You keep describing them as a salesperson, that's the answer to your question:

> why would they advise about general longevity for a use case context most likely to consist of banking/email chores?

Because their job is the upsell. They're trying to sell your mother on an M3 because it is the most recent one, and they (Apple, not the individual, but they incentivize the individual) want the sales numbers to reflect a high degree of uptake in the market for the newer devices. Don't trust sales people. Just examine the devices yourself, their prices, their suitability for your uses, and their capabilities. Or not, and do trust salespeople but then you're going to spend most of your life being upsold and scammed.

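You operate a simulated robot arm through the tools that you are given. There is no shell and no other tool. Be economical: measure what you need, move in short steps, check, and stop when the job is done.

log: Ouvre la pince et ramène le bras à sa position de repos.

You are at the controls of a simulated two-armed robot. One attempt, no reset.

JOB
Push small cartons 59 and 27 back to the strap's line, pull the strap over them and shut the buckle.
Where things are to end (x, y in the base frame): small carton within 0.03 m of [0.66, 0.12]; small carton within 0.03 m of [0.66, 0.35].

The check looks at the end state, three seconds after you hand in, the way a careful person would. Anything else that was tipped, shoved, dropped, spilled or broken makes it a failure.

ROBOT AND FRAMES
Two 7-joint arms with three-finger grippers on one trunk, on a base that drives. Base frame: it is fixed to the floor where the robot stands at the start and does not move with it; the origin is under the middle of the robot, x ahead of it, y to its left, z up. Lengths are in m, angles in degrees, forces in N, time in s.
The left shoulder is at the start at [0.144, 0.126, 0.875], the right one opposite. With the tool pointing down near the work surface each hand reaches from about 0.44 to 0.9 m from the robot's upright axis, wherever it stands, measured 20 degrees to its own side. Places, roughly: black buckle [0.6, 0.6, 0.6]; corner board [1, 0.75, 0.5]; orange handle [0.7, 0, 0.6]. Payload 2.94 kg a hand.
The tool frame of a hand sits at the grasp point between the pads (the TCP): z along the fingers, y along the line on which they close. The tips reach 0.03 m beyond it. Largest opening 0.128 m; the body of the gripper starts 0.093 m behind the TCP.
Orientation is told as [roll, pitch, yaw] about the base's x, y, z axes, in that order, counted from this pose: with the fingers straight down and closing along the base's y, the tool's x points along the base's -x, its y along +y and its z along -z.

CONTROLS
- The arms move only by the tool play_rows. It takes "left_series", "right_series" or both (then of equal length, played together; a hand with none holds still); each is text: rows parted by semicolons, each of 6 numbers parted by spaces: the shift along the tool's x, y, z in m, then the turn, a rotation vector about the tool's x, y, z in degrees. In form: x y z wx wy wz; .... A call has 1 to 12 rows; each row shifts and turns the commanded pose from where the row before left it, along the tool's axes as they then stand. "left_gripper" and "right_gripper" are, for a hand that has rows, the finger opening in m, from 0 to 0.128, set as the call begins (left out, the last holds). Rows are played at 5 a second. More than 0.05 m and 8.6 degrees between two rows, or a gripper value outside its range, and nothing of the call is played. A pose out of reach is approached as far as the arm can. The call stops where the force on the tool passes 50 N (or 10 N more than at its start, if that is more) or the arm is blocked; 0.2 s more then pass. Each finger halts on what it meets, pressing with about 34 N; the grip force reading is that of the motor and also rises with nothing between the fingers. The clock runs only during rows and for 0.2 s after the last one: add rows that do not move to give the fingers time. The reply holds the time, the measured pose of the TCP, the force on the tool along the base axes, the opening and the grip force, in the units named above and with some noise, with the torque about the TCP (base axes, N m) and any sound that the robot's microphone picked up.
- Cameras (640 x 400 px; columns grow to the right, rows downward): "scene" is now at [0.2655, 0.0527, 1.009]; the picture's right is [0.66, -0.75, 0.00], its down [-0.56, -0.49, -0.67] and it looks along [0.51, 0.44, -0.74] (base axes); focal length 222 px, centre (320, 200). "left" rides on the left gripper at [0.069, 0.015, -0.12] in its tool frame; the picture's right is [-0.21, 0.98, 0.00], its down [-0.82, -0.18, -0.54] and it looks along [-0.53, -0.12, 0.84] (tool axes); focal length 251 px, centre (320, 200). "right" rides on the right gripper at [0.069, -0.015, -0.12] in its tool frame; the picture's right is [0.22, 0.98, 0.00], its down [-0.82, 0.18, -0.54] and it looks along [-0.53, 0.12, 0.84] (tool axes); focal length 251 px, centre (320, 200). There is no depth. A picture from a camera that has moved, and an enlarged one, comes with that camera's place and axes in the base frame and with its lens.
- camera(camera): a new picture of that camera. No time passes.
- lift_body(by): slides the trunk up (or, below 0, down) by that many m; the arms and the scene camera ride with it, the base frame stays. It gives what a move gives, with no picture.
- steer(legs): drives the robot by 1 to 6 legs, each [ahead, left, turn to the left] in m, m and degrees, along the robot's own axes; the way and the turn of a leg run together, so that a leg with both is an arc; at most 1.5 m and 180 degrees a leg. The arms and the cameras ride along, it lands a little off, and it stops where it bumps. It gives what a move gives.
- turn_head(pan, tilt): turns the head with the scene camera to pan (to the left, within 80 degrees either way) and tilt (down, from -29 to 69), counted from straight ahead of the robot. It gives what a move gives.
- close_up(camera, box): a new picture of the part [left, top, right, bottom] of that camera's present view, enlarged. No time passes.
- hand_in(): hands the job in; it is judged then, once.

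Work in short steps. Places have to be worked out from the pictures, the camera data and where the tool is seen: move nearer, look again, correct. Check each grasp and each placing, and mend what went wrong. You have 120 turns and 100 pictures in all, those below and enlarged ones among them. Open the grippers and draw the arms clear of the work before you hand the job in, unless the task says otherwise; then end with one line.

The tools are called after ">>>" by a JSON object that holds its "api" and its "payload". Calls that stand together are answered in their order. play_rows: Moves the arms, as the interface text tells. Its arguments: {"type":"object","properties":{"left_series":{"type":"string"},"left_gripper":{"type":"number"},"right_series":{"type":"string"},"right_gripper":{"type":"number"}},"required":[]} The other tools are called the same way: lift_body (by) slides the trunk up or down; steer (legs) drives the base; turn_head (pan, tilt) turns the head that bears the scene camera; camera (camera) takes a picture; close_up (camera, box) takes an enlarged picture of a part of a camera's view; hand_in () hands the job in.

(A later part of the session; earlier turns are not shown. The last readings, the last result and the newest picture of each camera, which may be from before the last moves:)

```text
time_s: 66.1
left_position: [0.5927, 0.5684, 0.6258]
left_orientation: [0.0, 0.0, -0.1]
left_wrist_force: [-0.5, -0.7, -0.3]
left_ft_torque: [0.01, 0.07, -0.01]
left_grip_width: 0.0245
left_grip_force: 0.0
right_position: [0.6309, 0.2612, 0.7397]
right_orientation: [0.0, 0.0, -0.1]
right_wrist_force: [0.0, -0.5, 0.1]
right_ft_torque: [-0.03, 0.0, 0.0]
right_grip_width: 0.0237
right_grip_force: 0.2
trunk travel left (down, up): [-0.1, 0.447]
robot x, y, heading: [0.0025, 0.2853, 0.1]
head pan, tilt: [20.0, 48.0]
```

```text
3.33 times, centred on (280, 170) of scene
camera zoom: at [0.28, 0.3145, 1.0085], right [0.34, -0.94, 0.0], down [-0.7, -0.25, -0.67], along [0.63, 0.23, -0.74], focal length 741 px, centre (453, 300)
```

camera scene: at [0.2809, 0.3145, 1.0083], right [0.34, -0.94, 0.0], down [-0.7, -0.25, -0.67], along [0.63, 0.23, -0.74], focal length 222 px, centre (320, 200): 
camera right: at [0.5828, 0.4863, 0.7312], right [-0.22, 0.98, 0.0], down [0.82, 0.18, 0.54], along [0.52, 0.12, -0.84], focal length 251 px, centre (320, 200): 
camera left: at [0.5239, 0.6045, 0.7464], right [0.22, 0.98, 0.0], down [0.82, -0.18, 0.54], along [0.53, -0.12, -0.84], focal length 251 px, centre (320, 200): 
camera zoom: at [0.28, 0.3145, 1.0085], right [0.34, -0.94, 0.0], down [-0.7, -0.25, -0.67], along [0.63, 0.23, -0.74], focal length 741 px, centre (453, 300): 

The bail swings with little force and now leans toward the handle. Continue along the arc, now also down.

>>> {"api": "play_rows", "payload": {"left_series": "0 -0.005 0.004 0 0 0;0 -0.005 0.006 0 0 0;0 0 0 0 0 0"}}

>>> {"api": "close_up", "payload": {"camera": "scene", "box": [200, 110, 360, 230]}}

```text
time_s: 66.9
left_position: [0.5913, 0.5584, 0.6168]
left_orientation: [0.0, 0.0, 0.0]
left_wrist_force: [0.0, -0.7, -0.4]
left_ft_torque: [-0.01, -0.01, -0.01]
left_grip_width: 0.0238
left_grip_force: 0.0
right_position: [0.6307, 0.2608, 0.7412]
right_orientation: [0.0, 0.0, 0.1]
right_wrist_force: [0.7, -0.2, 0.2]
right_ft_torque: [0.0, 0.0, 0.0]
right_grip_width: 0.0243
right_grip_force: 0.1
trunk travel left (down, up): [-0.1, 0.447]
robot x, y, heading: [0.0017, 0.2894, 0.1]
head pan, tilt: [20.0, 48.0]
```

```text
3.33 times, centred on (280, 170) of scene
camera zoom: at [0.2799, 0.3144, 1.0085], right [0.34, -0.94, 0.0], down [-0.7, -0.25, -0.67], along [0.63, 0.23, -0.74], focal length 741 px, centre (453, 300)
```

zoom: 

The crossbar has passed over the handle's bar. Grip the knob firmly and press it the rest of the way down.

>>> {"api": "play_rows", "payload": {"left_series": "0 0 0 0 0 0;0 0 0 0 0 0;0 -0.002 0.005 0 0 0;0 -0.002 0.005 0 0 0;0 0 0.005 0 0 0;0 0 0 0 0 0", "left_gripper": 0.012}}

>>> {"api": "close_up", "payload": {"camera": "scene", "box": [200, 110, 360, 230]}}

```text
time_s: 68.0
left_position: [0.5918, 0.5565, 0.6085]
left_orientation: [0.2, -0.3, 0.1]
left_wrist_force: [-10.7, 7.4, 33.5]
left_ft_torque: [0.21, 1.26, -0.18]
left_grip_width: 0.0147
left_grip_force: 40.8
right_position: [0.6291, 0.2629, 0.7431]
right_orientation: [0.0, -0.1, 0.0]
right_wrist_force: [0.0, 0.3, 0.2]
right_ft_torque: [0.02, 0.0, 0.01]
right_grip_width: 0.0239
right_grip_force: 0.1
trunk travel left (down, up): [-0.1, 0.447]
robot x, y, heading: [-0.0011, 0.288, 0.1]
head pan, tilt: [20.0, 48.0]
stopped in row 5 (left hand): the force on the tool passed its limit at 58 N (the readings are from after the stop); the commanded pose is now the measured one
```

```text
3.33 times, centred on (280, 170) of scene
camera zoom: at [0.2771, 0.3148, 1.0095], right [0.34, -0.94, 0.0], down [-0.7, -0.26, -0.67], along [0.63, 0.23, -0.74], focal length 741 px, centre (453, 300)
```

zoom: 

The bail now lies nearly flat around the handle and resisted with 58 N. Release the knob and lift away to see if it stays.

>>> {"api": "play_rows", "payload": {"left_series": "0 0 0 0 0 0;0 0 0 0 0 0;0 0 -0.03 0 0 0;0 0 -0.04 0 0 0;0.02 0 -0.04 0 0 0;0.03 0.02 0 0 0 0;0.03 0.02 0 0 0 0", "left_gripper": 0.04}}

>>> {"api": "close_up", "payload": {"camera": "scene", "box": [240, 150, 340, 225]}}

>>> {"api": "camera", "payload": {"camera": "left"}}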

Except I'm not interested in ad homineming the incentives of the salesperson, of which I am well aware.

I am interested in if there is a valid argument, which entails the last bit of what you yourself said:

> Just examine the devices yourself, their prices, their suitability for your uses, and their capabilities

Their "capabilities" include the capability to be future-proof. To the extent that a salespersons asserted the future-proofing issue, even though they did not explain their assertion, is what begs me to ask the very reasonable question as to how to critically analyze this particular capability.

You can help the other commenters dodge this question or not, I don't care if the salesperson is trustworthy or not, because that was not the question I care about.


You must consider how absurdly overkill the M series are for these tasks. I have an M2 Air and it's ridiculously snappy for far heavier workloads.

Hell my Macbook Pro from 2017 was fine for this.


I did consider that, and what you're implying is the M2/M3 wouldn't matter for now*. The issue is which one would be future proof 5+ years later.

It seems the answer is M3 by 2 years, because yesterday's Ars Technica review says Apple phases out its OS/browser upgrades by model year, so the M2 would lose upgradeability 2 years earlier if purchased today versus the M3. The article ends recommending the M3 for this reason. It's not a great reason IMO but the one that makes sense to me.